▸ **Your goal**
In the listing that follows, locate the line containing "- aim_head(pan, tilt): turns" and the line containing "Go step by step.". Retype exactly those two lines and every line between them, and nothing more.

▸ **Supplied records**
* BEGIN *

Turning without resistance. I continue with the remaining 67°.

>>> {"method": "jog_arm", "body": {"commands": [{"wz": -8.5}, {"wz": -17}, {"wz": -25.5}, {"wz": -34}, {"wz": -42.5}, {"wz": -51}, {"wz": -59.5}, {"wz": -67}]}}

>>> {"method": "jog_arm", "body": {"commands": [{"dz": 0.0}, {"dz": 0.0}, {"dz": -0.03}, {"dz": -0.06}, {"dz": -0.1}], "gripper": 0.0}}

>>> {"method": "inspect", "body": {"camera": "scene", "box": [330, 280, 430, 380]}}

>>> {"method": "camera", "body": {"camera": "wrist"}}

* END *
* BEGIN *

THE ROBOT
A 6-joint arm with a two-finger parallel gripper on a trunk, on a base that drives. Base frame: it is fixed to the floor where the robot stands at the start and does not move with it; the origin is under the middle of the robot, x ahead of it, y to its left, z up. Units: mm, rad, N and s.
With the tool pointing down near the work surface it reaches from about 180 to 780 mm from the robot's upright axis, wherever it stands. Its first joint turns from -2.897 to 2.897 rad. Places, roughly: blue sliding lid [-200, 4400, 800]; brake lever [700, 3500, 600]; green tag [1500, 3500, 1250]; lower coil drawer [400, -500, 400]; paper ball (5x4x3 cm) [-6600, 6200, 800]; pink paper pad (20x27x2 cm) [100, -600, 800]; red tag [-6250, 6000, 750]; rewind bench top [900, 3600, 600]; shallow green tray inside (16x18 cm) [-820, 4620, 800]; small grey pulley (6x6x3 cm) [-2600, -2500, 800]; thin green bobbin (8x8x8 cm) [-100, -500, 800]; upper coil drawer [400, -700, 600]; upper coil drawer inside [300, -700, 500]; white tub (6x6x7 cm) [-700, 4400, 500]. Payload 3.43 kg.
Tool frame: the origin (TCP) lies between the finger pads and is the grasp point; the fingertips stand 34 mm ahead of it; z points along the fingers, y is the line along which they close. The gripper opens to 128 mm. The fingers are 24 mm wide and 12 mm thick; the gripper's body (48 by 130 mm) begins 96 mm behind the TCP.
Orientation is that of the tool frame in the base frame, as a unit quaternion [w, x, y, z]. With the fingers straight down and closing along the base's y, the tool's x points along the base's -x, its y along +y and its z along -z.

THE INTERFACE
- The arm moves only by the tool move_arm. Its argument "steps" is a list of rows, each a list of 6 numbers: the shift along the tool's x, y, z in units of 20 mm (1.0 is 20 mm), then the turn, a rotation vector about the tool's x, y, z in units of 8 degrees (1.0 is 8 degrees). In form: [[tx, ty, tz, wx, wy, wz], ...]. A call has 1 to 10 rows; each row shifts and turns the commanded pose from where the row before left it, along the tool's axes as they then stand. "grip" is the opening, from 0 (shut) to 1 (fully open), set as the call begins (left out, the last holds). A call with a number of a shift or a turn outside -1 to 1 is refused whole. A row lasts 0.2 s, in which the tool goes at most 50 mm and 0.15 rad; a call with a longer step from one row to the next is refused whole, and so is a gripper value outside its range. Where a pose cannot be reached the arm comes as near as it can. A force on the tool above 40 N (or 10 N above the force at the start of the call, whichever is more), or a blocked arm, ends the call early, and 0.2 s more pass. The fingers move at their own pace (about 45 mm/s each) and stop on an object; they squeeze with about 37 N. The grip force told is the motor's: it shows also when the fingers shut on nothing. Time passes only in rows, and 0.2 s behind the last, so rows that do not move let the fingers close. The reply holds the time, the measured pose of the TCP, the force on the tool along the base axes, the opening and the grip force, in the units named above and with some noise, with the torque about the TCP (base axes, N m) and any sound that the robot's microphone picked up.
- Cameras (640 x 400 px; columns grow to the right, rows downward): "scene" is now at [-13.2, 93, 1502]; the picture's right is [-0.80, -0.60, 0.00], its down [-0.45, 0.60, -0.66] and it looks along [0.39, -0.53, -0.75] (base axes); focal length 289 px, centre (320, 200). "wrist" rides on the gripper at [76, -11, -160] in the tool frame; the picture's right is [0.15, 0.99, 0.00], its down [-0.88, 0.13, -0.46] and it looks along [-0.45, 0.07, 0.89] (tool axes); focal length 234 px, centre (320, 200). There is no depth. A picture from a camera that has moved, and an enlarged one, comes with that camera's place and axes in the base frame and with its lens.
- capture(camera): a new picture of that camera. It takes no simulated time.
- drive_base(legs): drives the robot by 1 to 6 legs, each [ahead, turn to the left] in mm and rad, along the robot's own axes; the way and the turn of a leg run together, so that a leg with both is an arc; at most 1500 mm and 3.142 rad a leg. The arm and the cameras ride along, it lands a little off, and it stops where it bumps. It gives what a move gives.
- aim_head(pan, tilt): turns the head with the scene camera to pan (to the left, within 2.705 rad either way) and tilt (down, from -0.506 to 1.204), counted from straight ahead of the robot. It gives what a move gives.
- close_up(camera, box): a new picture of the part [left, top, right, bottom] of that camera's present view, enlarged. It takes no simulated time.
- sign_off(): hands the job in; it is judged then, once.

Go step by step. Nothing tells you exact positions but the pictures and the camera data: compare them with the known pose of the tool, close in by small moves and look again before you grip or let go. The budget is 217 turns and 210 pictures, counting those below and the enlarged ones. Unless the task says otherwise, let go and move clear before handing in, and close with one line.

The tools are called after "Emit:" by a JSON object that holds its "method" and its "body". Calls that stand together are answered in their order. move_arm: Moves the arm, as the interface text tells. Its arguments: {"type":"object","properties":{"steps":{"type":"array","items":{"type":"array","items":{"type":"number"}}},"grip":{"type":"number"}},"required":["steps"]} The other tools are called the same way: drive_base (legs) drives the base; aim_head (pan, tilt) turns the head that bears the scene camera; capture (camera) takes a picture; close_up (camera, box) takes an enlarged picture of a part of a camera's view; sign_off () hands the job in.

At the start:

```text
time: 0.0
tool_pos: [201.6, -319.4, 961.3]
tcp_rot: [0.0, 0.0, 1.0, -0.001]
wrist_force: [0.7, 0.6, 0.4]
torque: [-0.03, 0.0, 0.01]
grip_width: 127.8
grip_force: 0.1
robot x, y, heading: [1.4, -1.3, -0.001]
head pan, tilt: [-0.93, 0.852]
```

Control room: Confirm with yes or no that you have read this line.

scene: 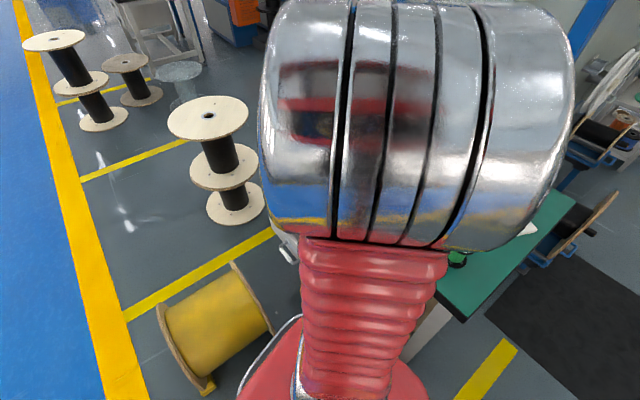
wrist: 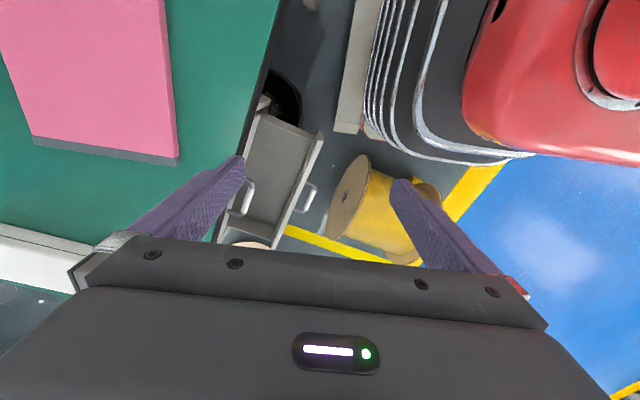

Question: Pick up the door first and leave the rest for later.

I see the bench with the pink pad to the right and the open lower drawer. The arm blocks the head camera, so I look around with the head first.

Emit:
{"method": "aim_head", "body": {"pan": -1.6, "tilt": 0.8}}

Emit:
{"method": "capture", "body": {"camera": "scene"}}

* END *

▸ **Response to the task**
- aim_head(pan, tilt): turns the head with the scene camera to pan (to the left, within 2.705 rad either way) and tilt (down, from -0.506 to 1.204), counted from straight ahead of the robot. It gives what a move gives.
- close_up(camera, box): a new picture of the part [left, top, right, bottom] of that camera's present view, enlarged. It takes no simulated time.
- sign_off(): hands the job in; it is judged then, once.

Go step by step. Nothing tells you exact positions but the pictures and the camera data: compare them with the known pose of the tool, close in by small moves and look again before you grip or let go. The budget is 217 turns and 210 pictures, counting those below and the enlarged ones. Unless the task says otherwise, let go and move clear before handing in, and close with one line.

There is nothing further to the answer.